==== Document segment

The dollar remained well supported yesterday, with cable dropping down into the lower half of $1.36-1.37 and EUR/USD holding beneath the $1.17 level. The action was attributed to another bout of risk aversion, linked to concerns surrounding the spread of the delta variant in Asia-Pacific and a Chinese regulatory crackdown. It has been suggested that the Fed’s apparent willingness to taper its asset purchase programme before end-year may also be acting as a headwind. However, we are sceptical of this narrative given that the central bank has signalled it was edging toward this decision well in advance and has explicitly emphasised that the move to taper will be state-dependent (i.e. they won’t act if activity slows markedly).
Indeed, we are increasingly of the view that the latest bout of risk aversion may in fact be driven by technicalities rather than fundamentals. The timing of recent minor sell-offs on equity markets has come at exactly the same time of the month, coinciding with the monthly ‘Options Expiration’ date. As a result, we are inclined to believe that the sell-offs may instead be a function of hedging activity as dealers look to cover their exposures in the lead-up to this date.

========

Aim of the task: Retype the section of the document segment that opens with "Indeed, we are" and closes with "to this date.".

==== Source excerpt

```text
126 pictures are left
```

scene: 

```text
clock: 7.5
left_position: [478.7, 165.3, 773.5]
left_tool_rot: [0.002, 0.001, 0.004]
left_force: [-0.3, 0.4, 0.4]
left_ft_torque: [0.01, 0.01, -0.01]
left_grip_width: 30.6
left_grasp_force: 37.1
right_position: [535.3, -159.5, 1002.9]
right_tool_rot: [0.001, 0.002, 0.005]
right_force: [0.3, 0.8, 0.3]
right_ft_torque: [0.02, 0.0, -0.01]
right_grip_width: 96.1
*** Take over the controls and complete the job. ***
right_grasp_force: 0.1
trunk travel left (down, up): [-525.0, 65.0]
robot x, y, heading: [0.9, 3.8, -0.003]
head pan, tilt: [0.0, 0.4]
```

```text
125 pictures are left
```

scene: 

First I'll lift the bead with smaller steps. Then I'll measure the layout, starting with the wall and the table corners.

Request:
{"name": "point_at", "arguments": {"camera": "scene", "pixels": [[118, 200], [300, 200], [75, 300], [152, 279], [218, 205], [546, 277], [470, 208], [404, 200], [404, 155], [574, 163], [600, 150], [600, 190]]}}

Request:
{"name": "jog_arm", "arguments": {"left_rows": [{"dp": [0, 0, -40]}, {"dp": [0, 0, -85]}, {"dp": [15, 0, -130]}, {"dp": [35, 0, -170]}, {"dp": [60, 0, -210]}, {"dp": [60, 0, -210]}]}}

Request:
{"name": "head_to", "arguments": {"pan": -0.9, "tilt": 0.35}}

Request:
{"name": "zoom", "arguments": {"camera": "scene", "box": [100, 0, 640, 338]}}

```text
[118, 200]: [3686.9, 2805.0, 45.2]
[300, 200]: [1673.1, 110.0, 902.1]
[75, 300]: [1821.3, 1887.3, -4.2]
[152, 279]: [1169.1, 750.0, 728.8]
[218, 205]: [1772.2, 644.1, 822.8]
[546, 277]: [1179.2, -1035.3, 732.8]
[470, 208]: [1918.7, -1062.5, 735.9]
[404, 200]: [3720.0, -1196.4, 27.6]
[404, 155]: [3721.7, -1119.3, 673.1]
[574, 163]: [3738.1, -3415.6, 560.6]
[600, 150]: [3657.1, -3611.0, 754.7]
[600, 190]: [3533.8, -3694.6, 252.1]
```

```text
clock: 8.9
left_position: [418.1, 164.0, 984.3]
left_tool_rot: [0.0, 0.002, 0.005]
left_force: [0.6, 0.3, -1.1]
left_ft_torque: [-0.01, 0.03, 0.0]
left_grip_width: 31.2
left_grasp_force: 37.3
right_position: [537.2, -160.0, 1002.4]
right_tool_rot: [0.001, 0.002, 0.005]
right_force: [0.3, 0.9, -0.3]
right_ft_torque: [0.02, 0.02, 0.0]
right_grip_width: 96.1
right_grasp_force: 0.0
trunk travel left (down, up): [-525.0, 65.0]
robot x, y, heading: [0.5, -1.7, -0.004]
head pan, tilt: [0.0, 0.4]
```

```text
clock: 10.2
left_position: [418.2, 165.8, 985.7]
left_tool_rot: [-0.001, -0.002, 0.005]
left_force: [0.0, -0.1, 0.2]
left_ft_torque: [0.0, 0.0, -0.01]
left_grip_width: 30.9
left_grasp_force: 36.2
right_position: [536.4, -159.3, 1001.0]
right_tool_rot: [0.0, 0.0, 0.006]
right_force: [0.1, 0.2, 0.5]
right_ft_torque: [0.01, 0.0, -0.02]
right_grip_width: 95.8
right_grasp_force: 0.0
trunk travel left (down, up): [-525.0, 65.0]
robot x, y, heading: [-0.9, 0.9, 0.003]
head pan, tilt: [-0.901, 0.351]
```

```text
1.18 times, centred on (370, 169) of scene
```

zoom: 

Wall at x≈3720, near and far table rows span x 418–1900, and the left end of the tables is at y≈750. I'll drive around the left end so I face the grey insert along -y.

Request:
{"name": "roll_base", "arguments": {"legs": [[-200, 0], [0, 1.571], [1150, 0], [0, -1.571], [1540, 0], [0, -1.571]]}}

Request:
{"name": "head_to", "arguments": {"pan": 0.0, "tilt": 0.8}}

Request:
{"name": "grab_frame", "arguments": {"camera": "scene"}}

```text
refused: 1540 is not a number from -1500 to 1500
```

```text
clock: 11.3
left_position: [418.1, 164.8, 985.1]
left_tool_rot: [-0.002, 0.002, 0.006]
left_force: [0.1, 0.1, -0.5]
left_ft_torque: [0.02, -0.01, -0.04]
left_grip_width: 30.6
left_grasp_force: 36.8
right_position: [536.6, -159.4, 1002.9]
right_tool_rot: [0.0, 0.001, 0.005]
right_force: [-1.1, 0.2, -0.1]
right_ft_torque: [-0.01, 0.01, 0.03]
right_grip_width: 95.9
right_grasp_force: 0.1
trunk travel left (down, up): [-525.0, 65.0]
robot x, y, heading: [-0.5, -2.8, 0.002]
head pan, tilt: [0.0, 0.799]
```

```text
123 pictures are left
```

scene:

========

Problem solution:
Indeed, we are increasingly of the view that the latest bout of risk aversion may in fact be driven by technicalities rather than fundamentals. The timing of recent minor sell-offs on equity markets has come at exactly the same time of the month, coinciding with the monthly ‘Options Expiration’ date. As a result, we are inclined to believe that the sell-offs may instead be a function of hedging activity as dealers look to cover their exposures in the lead-up to this date.